■ TEXT EXCERPT:
* START *
The apostles, you remember, on the day of Pentecost, filled with the Holy Spirit, were talking about the wonderful works of God. The works of salvation are God's acts! The Bible is a record of God's activity. Salvation is not an idea; it is something that results from actions which have taken place on the concrete plane of history. Historicity is a very vital matter. As I say, it is the very key to understanding the apostle Paul's elaboration of his doctrine of salvation.
In addition to that, of course, the whole question of the person of our Lord arises. He clearly accepted this history, he referred to Adam, and in speaking about marriage he clearly accepts the historicity of that portion of Scripture (Matt. 9:4-5). But quite apart from this, if you do not accept this history, and prefer to believe that man's body developed as the result of an evolutionary process, and that God then took one of these humanoid persons, or whatever ever you may call them, and did something to him and turned him into a man, you are still left with the question of how to explain Eve, for the Bible is very particular as to the origin of Eve. All who accept in any form the theory of evolution in the development of man completely fail to account for the being, origin, and existence of Eve. So there are scientific difficulties as well as these much more serious theological difficulties, but there is a general aspect to this particular matter which seems to me to be, in a sense, even more important.
* END *
Entries from robot sessions:
* START *
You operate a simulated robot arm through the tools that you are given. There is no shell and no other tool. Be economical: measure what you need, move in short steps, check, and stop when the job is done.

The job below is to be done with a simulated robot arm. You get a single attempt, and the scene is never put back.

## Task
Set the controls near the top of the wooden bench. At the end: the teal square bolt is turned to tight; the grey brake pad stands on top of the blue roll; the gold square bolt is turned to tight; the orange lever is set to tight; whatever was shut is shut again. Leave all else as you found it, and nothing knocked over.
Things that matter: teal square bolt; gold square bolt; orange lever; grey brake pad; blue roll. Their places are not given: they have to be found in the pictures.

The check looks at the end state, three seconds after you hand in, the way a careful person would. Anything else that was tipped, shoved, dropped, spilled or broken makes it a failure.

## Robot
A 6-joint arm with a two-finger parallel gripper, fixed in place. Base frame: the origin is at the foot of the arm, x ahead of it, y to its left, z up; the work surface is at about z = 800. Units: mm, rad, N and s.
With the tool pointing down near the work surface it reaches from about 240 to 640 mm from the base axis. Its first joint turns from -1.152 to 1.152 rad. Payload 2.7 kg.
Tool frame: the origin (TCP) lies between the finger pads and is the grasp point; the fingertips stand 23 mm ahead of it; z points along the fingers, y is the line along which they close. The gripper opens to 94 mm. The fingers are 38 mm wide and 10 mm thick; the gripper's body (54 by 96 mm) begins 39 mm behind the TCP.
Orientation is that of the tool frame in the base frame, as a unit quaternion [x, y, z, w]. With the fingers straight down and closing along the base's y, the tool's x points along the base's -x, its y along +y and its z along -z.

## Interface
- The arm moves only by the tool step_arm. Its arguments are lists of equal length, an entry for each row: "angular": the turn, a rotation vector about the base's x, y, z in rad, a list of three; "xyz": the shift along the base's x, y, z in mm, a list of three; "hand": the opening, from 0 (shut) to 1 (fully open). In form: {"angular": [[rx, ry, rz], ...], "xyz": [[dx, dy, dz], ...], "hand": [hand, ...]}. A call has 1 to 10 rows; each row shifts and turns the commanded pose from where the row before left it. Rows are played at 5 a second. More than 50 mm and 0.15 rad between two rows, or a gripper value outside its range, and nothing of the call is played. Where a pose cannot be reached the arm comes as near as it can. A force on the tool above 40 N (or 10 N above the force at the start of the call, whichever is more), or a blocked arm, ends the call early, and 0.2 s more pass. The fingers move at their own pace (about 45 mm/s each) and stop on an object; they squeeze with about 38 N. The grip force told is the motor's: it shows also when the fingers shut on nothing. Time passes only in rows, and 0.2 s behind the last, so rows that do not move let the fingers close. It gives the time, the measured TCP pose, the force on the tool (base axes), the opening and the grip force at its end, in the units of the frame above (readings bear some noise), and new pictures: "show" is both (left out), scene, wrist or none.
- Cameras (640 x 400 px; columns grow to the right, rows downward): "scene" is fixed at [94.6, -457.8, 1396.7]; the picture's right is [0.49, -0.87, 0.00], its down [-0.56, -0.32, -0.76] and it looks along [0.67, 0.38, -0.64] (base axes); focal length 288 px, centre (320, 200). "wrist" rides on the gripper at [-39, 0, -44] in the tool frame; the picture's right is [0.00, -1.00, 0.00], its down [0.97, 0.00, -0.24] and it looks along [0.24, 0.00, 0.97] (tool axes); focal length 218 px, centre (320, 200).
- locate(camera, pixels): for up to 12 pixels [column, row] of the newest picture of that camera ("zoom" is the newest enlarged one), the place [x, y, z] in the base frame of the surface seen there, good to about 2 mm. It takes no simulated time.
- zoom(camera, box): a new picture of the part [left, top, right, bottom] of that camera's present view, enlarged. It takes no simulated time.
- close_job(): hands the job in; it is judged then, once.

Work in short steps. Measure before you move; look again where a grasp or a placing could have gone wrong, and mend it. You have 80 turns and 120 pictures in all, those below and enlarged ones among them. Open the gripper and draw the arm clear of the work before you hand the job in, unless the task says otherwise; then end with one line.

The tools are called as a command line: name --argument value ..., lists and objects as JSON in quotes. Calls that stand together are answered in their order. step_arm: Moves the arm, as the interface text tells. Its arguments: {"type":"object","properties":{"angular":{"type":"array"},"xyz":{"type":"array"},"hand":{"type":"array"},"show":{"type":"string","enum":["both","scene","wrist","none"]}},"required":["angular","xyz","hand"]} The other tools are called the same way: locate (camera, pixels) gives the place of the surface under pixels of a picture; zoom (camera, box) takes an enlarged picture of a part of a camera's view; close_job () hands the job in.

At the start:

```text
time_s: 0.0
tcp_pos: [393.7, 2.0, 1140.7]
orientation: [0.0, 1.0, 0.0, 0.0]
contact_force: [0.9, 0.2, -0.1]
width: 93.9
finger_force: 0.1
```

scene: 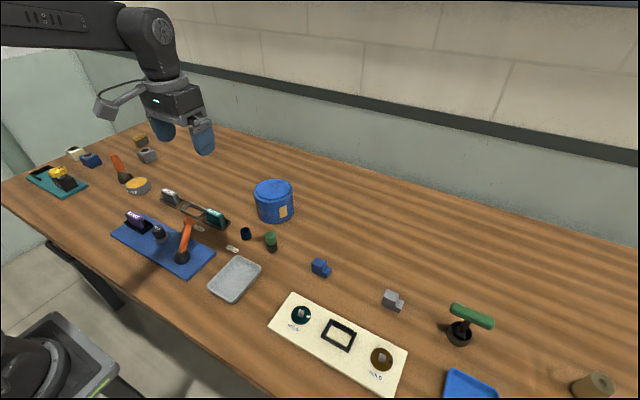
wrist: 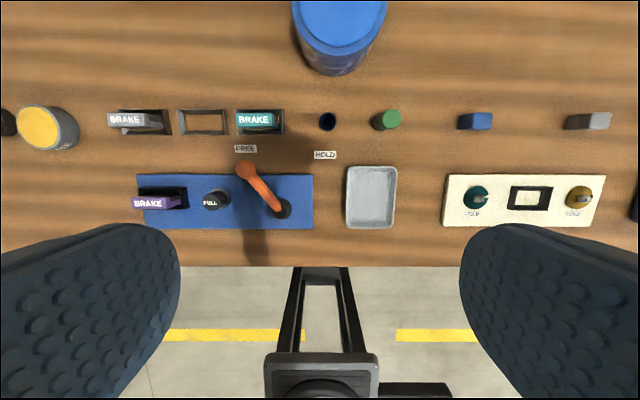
* END *
* START *
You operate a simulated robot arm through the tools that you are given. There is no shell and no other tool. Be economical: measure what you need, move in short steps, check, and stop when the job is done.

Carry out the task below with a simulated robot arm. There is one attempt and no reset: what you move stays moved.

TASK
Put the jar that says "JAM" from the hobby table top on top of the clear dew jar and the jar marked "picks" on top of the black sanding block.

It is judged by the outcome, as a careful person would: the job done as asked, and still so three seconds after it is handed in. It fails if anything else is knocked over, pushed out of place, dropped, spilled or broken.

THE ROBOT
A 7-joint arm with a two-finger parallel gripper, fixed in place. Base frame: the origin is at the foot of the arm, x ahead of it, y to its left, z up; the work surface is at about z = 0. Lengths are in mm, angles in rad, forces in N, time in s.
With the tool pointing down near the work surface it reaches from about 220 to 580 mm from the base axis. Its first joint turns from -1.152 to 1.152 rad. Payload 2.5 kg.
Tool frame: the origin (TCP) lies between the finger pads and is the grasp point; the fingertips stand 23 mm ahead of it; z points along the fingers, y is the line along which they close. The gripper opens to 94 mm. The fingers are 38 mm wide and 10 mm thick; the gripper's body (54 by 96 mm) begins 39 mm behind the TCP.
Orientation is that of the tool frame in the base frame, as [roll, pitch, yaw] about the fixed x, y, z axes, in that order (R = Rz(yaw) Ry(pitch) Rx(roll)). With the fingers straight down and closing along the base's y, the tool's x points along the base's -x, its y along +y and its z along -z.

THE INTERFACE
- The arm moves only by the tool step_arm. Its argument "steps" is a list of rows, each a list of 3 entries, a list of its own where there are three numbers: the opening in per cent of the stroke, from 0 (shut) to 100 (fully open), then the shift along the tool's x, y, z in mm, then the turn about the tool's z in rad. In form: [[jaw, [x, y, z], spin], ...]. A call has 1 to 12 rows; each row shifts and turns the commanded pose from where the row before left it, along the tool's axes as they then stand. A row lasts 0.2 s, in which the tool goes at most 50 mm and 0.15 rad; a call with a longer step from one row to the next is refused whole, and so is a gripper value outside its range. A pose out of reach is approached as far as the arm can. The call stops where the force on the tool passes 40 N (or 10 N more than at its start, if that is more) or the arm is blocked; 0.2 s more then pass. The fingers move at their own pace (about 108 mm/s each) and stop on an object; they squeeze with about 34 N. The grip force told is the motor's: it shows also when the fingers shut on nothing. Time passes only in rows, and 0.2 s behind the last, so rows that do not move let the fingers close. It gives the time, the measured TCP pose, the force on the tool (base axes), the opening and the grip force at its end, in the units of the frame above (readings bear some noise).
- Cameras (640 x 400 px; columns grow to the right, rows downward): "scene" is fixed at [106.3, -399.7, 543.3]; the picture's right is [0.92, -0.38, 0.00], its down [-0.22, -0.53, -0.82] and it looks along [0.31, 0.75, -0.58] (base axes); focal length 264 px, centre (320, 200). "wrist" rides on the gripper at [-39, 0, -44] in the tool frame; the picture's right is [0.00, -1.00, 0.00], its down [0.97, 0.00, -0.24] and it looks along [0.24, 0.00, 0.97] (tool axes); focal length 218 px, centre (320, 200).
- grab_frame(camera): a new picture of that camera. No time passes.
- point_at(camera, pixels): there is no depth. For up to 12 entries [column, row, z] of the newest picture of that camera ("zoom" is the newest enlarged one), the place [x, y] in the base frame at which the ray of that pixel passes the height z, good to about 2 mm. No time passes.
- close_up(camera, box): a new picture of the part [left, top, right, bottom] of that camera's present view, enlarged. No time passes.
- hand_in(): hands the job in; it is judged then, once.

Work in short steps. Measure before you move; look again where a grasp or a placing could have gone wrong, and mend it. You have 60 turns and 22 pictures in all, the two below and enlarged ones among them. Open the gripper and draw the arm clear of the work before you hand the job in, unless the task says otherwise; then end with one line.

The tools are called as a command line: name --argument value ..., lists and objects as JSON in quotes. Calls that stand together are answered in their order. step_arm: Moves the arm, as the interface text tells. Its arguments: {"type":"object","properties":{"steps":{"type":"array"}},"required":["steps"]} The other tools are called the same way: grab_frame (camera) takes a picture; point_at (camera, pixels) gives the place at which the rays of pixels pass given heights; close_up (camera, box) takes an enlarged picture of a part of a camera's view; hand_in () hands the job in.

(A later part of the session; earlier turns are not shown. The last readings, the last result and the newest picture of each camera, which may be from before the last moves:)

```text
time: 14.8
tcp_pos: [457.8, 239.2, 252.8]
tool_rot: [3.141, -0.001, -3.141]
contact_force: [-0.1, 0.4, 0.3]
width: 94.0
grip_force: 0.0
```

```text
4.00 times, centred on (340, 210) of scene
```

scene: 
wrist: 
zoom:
* END *
* START *
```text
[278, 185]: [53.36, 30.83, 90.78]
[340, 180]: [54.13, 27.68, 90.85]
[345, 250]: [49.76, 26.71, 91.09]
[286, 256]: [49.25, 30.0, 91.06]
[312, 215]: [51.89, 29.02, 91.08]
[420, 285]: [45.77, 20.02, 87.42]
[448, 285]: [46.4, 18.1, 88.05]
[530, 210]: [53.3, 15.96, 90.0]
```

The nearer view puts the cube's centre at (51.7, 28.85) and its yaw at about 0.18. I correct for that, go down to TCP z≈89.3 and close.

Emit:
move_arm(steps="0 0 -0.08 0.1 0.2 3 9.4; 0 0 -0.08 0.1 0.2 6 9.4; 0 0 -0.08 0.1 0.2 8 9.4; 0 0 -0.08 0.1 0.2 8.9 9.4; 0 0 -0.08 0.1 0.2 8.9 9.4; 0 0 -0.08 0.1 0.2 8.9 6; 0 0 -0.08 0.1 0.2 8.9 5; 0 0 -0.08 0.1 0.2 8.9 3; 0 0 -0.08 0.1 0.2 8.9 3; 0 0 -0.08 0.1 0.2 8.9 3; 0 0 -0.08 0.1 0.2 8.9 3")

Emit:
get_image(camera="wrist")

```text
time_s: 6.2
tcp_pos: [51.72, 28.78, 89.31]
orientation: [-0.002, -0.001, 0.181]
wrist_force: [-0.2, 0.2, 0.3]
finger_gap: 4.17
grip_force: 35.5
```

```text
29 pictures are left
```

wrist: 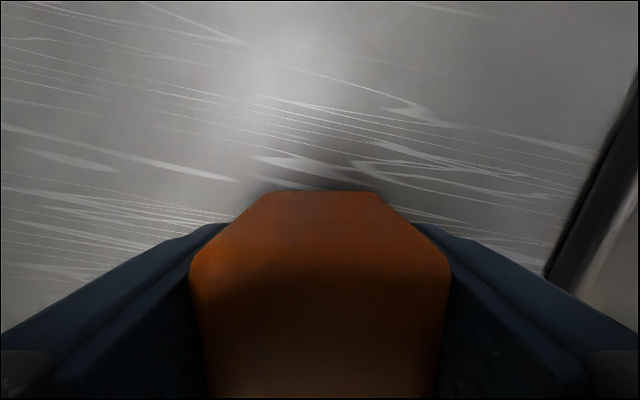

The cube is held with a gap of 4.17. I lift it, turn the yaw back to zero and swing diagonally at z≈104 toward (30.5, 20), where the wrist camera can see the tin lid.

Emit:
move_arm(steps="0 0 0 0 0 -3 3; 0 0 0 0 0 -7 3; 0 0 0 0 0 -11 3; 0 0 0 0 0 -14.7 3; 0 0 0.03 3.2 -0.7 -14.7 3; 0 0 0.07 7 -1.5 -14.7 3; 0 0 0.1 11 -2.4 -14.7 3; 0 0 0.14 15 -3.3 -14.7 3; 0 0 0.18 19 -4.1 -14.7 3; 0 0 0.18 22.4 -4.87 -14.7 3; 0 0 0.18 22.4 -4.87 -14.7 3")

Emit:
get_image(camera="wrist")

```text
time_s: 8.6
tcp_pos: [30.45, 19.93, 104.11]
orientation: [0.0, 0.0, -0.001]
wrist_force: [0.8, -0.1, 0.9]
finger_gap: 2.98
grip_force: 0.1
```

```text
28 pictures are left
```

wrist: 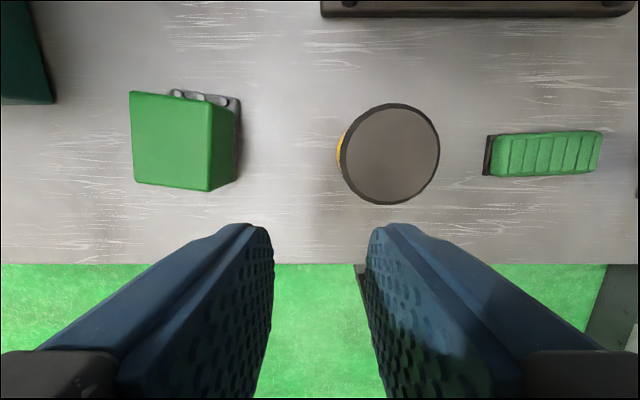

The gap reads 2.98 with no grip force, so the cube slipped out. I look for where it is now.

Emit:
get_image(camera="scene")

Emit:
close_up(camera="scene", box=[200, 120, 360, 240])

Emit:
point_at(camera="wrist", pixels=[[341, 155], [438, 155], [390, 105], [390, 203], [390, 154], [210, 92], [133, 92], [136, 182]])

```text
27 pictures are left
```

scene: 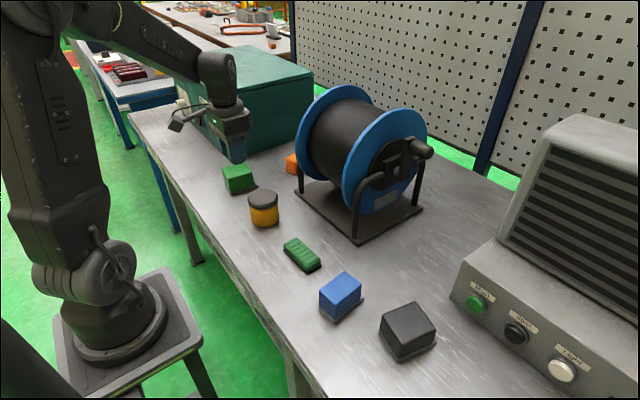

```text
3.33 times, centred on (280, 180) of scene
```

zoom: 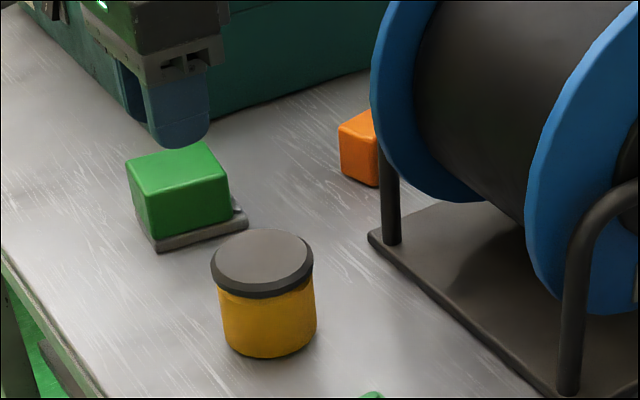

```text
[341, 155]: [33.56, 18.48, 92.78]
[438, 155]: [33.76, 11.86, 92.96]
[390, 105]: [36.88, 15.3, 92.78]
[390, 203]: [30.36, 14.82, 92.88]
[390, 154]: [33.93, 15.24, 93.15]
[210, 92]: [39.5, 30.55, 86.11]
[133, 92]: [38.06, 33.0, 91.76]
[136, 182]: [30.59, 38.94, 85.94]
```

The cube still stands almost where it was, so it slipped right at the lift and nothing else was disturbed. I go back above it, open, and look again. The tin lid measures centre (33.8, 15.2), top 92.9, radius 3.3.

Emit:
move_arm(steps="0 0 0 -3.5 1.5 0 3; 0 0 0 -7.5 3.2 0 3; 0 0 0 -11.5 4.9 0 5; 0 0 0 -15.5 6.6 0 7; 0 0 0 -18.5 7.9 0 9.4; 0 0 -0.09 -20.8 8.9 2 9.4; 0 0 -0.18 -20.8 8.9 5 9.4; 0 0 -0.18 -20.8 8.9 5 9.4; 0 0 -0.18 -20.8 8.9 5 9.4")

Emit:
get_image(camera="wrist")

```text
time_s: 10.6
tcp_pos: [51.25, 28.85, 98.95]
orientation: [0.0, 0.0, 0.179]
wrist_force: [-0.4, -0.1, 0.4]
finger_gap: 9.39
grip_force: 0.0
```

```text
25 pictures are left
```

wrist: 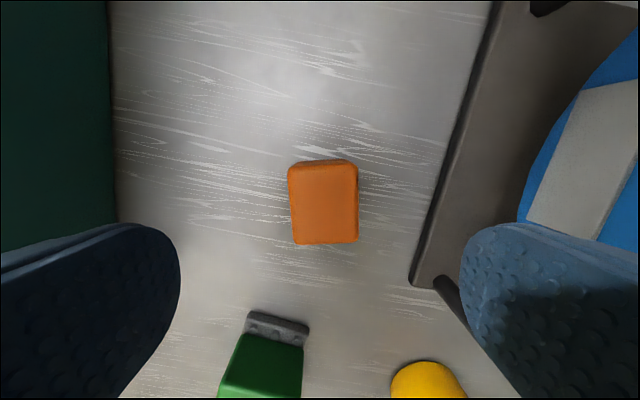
* END *
■ INSTRUCTION 1: I need one stretch of the text excerpt verbatim, from "The apostles, you" to "doctrine of salvation.".
■ INSTRUCTION 2: Extend the text excerpt, starting right after its last sentence.

■ EXERCISE RESULT 1:
The apostles, you remember, on the day of Pentecost, filled with the Holy Spirit, were talking about the wonderful works of God. The works of salvation are God's acts! The Bible is a record of God's activity. Salvation is not an idea; it is something that results from actions which have taken place on the concrete plane of history. Historicity is a very vital matter. As I say, it is the very key to understanding the apostle Paul's elaboration of his doctrine of salvation.

■ EXERCISE RESULT 2:
These good friends who are thus, as they feel, safeguarding the Christian message of salvation by drawing this distinction are, I believe, doing precisely what the Roman Catholic Church did in connection with Copernicus and others. You remember how the Roman Catholic Church opposed the findings of these men. Why did she do so? Well, she did so because she was tied by Greek philosophical teaching with regard to the natural world. That teaching had come out of pure reason, not as the result of observation or of any scientific investigation. The philosophers had thought it through and they had laid down certain absolute propositions about the world and about the cosmos, so that when these scientific men came along and said that they had discovered this and that, it was rejected. Why? Because the church was not so much tied to the teaching of the Scripture as to the teaching of Aristotle and other Greek philosophers, and so she found herself in difficulties; she found herself denying what is truth and fact.
Now here, it seems to me, is the very thing that certain evangelical people are tending to do at the present time. They are tying themselves to modern, scientific teaching, and nothing is more dangerous than that. We must base ourselves exclusively on the Scriptures, and if this has always been true, it seems to me it is especially true today. We are living in an age of great change, great scientific change. The quantum theory and the work of Einstein have introduced a revolution into the whole realm of science. Take, for instance, the dogmatism with which the scientists spoke in the last century, how they talked about 'the absolute laws of nature', and so on, but they no longer do that, and they cannot do that. Everything today is indeterminate. Scientists now say that what we call the laws of nature are simply a very small section of the totality of truth. This is all we have discovered so far, but increasingly they are finding that their knowledge is very limited.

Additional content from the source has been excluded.